### EXERCISE REQUIREMENTS
Take up the source document again after its last words.

### INFORMATION PROVIDED
◆ ◆ ◆ ◆ ◆ ◆ ◆
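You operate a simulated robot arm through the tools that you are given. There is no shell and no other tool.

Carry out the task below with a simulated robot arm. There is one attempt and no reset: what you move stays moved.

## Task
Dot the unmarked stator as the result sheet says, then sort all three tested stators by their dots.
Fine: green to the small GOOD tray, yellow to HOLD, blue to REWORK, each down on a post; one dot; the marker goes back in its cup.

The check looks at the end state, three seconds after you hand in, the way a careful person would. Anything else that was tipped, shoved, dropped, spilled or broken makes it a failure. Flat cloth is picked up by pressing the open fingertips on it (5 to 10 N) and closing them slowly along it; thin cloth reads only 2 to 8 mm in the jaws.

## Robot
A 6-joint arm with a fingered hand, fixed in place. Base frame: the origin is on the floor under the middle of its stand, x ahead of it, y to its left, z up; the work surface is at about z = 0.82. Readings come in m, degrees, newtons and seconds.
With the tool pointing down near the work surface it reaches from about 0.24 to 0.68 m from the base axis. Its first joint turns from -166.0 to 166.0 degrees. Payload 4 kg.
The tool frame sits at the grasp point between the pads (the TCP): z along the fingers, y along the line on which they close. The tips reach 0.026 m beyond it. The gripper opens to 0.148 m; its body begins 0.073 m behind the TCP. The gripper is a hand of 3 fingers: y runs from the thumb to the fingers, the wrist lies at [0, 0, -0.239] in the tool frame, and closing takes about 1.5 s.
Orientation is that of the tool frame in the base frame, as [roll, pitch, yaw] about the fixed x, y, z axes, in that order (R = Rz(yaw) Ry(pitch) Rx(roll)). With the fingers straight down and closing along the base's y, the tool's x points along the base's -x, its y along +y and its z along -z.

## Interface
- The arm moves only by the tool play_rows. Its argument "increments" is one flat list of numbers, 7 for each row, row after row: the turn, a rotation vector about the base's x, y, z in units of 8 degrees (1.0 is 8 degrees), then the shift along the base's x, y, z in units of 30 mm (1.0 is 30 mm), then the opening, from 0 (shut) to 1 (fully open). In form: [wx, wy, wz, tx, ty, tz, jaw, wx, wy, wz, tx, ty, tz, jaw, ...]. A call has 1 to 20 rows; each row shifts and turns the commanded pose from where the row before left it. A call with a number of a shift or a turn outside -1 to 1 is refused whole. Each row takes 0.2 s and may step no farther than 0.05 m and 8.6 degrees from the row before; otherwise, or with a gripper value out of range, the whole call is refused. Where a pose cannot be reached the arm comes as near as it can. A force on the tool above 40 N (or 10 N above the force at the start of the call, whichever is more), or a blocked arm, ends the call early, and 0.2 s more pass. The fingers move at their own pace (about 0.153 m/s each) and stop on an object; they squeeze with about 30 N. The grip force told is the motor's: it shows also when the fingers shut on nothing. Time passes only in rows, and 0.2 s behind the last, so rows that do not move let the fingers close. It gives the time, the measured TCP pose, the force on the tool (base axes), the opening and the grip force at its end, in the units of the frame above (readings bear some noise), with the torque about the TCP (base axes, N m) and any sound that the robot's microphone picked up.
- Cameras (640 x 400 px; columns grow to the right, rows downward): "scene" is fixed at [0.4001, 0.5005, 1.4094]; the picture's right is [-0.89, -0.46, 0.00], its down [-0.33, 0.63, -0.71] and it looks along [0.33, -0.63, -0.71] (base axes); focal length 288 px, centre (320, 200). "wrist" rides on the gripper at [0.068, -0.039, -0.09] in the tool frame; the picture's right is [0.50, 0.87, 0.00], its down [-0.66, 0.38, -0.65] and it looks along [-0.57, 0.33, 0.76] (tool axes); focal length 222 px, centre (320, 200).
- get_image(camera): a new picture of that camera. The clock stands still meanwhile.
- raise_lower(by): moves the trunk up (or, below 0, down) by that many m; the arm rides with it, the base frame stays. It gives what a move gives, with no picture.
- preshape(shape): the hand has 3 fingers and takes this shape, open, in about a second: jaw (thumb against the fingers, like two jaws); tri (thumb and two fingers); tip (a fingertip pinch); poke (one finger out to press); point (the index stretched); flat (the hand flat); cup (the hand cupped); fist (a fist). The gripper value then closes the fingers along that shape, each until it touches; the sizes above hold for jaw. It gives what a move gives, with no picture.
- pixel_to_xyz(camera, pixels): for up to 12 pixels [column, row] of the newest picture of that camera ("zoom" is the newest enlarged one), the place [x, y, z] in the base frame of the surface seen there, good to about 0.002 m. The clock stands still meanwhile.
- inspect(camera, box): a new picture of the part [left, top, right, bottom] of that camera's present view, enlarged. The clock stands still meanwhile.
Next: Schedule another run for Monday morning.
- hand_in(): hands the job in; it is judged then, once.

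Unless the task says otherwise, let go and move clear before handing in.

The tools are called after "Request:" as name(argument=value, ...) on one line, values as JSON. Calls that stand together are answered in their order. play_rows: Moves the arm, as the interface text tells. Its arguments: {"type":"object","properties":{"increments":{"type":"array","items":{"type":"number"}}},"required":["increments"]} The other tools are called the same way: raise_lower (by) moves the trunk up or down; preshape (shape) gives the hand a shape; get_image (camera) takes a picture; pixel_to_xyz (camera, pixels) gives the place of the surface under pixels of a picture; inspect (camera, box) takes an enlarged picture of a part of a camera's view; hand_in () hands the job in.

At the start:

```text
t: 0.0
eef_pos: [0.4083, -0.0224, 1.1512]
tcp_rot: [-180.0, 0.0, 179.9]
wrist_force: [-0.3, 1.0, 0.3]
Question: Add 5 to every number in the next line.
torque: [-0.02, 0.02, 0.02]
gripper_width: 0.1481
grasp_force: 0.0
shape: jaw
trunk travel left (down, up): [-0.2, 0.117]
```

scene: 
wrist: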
◆ ◆ ◆ ◆ ◆ ◆ ◆
### SOURCE DOCUMENT
Lente in de Stad De verstilling van de Wallen deze lente is uniek. Ik grijp de kans om de buurt te bekijken. De druk bezette hoeken zijn door dealers en pooiers verlaten. In de stegen struinen slechts wat daklozen. De structuur van de Burgwallen ooit een ruw gepolijst doolhof toegeëigend door krakers en kunstenaars is met de tijd door schaalvergroting van hotels verdwenen. Maar met het wegblijven van toeristen is het mogelijk de wirwar van bestaande gangen en stegen te ontdekken en met een beetje mazzel zijn voormalige publieke gangen en poorten in private eigendom verstopt achter gesloten hekwerken deze dagen toegankelijk.
Publieke Ruimte Er is geen hond overdag maar op de Oudezijds duiken opeens enkele hoerenlopers op uit de anonimiteit. Een stukje verderop hangen dames verveeld achter de ramen. Enkel de Febo heeft klanten. Publiek geheim van ‘romantisch met rood verlichte’ privévertrekken groeide vanaf de jaren ’50 uit tot de publiek zichtbare industrie van efficiënte peeskamers; raamprostitutie. De geschiedenis van de prostitutie is zo oud als de stad. In de 17e eeuw ontmoetten vrouwen hun klanten in de kroeg, herberg of thuis. Privé en openbaar liepen in elkaar over. De publieke ruimte voor de huizen tot aan de grachten was het gemeenschappelijk gebied van de bewoners voor huisnijverheid. Varkens, kippen en geiten werden onderling gedeeld. Het verlengde van de woning was de gracht, steeg of straat. Voordeuren stonden open zodat ruimtes waar gedronken gegeten en handel werd gedreven toegankelijk waren voor passanten.
◆ ◆ ◆ ◆ ◆ ◆ ◆
### RESULT
Andere Tijden Tijdens de 19e eeuw is het verval van Amsterdam gedocumenteerd. De grote doorbraak vanaf circa 1860 was voor fotografen aanleiding de stad vast te leggen. Een vreemd gezicht moet het zijn geweest; terwijl de fotograaf op de brug van een van vele grachten die binnenkort zal worden gedempt, een lichtgevoelige natte glasplaat prepareert en in zijn camera plaatst, klontert het nieuwsgierige volk samen in het vast te leggen onderwerp. Terug in zijn atelier dompelt de fotopionier de plaat in een bad met zilvernitraat oplossing. In het latente beeld verschijnen de contouren van een gracht terwijl het aanwezige gepeupel voor de krot woningen is opgelost in de bewegingsonscherpte en de lange opnametijden. De slimme enkeling die is vereeuwigd moet gefixeerd hebben staan kijken naar die man met statief en camera.
Wanneer ik tijdens het wandelen over de stille burgwallen bewoners en het aanwezige hoofdstedelijke schuim tref moet ik denken aan de scherpe portretten van anonieme figuranten omgeven met schimmige passanten in het 19e eeuws decor van verval. De huidige bewoners als de stille getuige in het ongewisse van de toekomst.
Zomer in de stad Zonder massatoerisme blijft het ook tijdens de zomervakantie stil op de Unesco erfgoed site. Na versoepeling van de lockdown verschijnen op de Wallen opeens toeristen. Jongeren op blow vakantie. Vals alarm. Bewoners houden voorlopig de stad deels voor zichzelf. Met mooi weer verhuisd de huisraad naar buiten. De zomer thuis zochten Amsterdammers verkoeling in de luwte van het stadspark, tijdens de hittegolf werd er gezwommen in het IJ. De 1,5 meter verdween naar de achtergrond, weerrecords waren het nieuws van de dag. De hemel vrij van vliegverkeer kleurt strakblauw. De zon maakt overuren. Vanaf half augustus stijgen de besmettingen. Vakantiegangers keren terug. Thuis werken is op zijn retour. Den Haag terug van reces volgen weken van maatregelen om de tweede lockdown te voorkomen. Half oktober gaat de horeca en culturele sector plat met grote financiële en sociale gevolgen.
Onder constructie Maar echt stil zal het niet worden. Het stadsbestuur heeft in allerijl infrastructurele werkzaamheden uit te voeren. Duidelijk zichtbaar is achterstallig onderhoud van 200 kilometer kade en 800 bruggen. De komende jaren transformeren de grachten in openbare werken en bomen massaal moeten wijken.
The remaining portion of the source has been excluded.